[RECORDED DATA]:
┌──
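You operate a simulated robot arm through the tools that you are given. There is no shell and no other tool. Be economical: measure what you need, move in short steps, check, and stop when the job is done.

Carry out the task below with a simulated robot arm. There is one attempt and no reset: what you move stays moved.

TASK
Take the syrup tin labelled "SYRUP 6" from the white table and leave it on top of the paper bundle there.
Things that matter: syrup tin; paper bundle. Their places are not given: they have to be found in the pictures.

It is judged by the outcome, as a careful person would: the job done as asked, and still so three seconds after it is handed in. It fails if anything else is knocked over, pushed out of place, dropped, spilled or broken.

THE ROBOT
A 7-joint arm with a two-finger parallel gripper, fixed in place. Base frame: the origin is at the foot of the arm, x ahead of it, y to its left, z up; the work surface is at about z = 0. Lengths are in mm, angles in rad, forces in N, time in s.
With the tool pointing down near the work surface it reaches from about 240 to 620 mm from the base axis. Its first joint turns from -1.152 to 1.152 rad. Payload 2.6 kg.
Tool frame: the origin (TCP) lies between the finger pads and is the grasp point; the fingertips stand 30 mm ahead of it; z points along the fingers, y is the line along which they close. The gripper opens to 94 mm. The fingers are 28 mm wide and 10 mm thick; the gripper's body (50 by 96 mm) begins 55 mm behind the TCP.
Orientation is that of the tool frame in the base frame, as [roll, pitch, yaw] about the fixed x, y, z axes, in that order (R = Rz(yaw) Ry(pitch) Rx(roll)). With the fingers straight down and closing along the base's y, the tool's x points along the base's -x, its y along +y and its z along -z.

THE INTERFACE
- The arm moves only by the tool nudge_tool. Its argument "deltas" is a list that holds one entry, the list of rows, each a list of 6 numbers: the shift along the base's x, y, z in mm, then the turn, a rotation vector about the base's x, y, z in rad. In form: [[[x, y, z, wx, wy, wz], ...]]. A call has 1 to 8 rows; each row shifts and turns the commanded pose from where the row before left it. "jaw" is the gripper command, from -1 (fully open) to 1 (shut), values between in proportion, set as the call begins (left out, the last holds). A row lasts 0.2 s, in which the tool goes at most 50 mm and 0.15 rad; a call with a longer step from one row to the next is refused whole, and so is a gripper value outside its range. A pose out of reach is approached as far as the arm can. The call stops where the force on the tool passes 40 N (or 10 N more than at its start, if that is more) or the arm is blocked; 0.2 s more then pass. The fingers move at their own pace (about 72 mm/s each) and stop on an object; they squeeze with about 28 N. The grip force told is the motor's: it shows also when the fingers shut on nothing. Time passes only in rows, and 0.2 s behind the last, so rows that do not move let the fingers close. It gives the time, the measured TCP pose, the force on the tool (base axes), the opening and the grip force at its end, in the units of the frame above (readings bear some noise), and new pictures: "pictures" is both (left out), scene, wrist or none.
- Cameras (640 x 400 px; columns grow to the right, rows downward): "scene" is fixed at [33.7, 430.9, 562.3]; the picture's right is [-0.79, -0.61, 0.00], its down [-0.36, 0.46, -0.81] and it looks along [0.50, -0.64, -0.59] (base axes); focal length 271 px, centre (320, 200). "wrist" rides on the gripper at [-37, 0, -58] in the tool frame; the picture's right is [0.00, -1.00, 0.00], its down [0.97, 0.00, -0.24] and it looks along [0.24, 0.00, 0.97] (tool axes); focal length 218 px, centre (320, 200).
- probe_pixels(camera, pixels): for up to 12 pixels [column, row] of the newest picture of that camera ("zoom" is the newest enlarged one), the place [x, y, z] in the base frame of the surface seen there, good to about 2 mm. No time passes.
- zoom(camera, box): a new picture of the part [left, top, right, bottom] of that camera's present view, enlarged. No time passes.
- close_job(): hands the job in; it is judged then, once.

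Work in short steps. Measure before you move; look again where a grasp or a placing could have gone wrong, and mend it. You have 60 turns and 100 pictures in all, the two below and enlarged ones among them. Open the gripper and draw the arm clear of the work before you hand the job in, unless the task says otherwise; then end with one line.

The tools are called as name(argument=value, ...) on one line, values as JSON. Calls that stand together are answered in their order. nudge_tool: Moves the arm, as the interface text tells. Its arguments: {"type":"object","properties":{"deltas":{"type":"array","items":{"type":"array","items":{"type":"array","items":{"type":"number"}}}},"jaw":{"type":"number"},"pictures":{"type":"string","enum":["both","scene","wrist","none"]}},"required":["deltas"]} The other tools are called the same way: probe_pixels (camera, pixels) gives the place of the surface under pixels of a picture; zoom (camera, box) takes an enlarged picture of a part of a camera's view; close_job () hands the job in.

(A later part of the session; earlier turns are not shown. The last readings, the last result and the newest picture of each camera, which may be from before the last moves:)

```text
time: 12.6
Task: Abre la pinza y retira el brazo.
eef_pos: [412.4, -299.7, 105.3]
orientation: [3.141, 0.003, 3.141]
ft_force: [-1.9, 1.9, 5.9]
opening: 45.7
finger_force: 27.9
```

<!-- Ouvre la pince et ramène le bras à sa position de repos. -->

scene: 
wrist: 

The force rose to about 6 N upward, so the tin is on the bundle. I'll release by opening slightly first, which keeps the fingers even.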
└──
[INSTRUCTIONS FOR THE TASK]:
Your task is to return the full listing exactly as it was given. Return a JSON list in which every string is one line; blank lines are skipped.

[FINISHED TASK]:
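[
  "You operate a simulated robot arm through the tools that you are given. There is no shell and no other tool. Be economical: measure what you need, move in short steps, check, and stop when the job is done.",
  "Carry out the task below with a simulated robot arm. There is one attempt and no reset: what you move stays moved.",
  "TASK",
  "Take the syrup tin labelled \"SYRUP 6\" from the white table and leave it on top of the paper bundle there.",
  "Things that matter: syrup tin; paper bundle. Their places are not given: they have to be found in the pictures.",
  "It is judged by the outcome, as a careful person would: the job done as asked, and still so three seconds after it is handed in. It fails if anything else is knocked over, pushed out of place, dropped, spilled or broken.",
  "THE ROBOT",
  "A 7-joint arm with a two-finger parallel gripper, fixed in place. Base frame: the origin is at the foot of the arm, x ahead of it, y to its left, z up; the work surface is at about z = 0. Lengths are in mm, angles in rad, forces in N, time in s.",
  "With the tool pointing down near the work surface it reaches from about 240 to 620 mm from the base axis. Its first joint turns from -1.152 to 1.152 rad. Payload 2.6 kg.",
  "Tool frame: the origin (TCP) lies between the finger pads and is the grasp point; the fingertips stand 30 mm ahead of it; z points along the fingers, y is the line along which they close. The gripper opens to 94 mm. The fingers are 28 mm wide and 10 mm thick; the gripper's body (50 by 96 mm) begins 55 mm behind the TCP.",
  "Orientation is that of the tool frame in the base frame, as [roll, pitch, yaw] about the fixed x, y, z axes, in that order (R = Rz(yaw) Ry(pitch) Rx(roll)). With the fingers straight down and closing along the base's y, the tool's x points along the base's -x, its y along +y and its z along -z.",
  "THE INTERFACE",
  "- The arm moves only by the tool nudge_tool. Its argument \"deltas\" is a list that holds one entry, the list of rows, each a list of 6 numbers: the shift along the base's x, y, z in mm, then the turn, a rotation vector about the base's x, y, z in rad. In form: [[[x, y, z, wx, wy, wz], ...]]. A call has 1 to 8 rows; each row shifts and turns the commanded pose from where the row before left it. \"jaw\" is the gripper command, from -1 (fully open) to 1 (shut), values between in proportion, set as the call begins (left out, the last holds). A row lasts 0.2 s, in which the tool goes at most 50 mm and 0.15 rad; a call with a longer step from one row to the next is refused whole, and so is a gripper value outside its range. A pose out of reach is approached as far as the arm can. The call stops where the force on the tool passes 40 N (or 10 N more than at its start, if that is more) or the arm is blocked; 0.2 s more then pass. The fingers move at their own pace (about 72 mm/s each) and stop on an object; they squeeze with about 28 N. The grip force told is the motor's: it shows also when the fingers shut on nothing. Time passes only in rows, and 0.2 s behind the last, so rows that do not move let the fingers close. It gives the time, the measured TCP pose, the force on the tool (base axes), the opening and the grip force at its end, in the units of the frame above (readings bear some noise), and new pictures: \"pictures\" is both (left out), scene, wrist or none.",
  "- Cameras (640 x 400 px; columns grow to the right, rows downward): \"scene\" is fixed at [33.7, 430.9, 562.3]; the picture's right is [-0.79, -0.61, 0.00], its down [-0.36, 0.46, -0.81] and it looks along [0.50, -0.64, -0.59] (base axes); focal length 271 px, centre (320, 200). \"wrist\" rides on the gripper at [-37, 0, -58] in the tool frame; the picture's right is [0.00, -1.00, 0.00], its down [0.97, 0.00, -0.24] and it looks along [0.24, 0.00, 0.97] (tool axes); focal length 218 px, centre (320, 200).",
  "- probe_pixels(camera, pixels): for up to 12 pixels [column, row] of the newest picture of that camera (\"zoom\" is the newest enlarged one), the place [x, y, z] in the base frame of the surface seen there, good to about 2 mm. No time passes.",
  "- zoom(camera, box): a new picture of the part [left, top, right, bottom] of that camera's present view, enlarged. No time passes.",
  "- close_job(): hands the job in; it is judged then, once.",
  "Work in short steps. Measure before you move; look again where a grasp or a placing could have gone wrong, and mend it. You have 60 turns and 100 pictures in all, the two below and enlarged ones among them. Open the gripper and draw the arm clear of the work before you hand the job in, unless the task says otherwise; then end with one line.",
  "The tools are called as name(argument=value, ...) on one line, values as JSON. Calls that stand together are answered in their order. nudge_tool: Moves the arm, as the interface text tells. Its arguments: {\"type\":\"object\",\"properties\":{\"deltas\":{\"type\":\"array\",\"items\":{\"type\":\"array\",\"items\":{\"type\":\"array\",\"items\":{\"type\":\"number\"}}}},\"jaw\":{\"type\":\"number\"},\"pictures\":{\"type\":\"string\",\"enum\":[\"both\",\"scene\",\"wrist\",\"none\"]}},\"required\":[\"deltas\"]} The other tools are called the same way: probe_pixels (camera, pixels) gives the place of the surface under pixels of a picture; zoom (camera, box) takes an enlarged picture of a part of a camera's view; close_job () hands the job in.",
  "(A later part of the session; earlier turns are not shown. The last readings, the last result and the newest picture of each camera, which may be from before the last moves:)",
  "```text",
  "time: 12.6",
  "Task: Abre la pinza y retira el brazo.",
  "eef_pos: [412.4, -299.7, 105.3]",
  "orientation: [3.141, 0.003, 3.141]",
  "ft_force: [-1.9, 1.9, 5.9]",
  "opening: 45.7",
  "finger_force: 27.9",
  "```",
  "<!-- Ouvre la pince et ramène le bras à sa position de repos. -->",
  "scene: ",
  "wrist: ",
  "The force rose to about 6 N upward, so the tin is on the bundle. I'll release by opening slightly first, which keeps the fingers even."
]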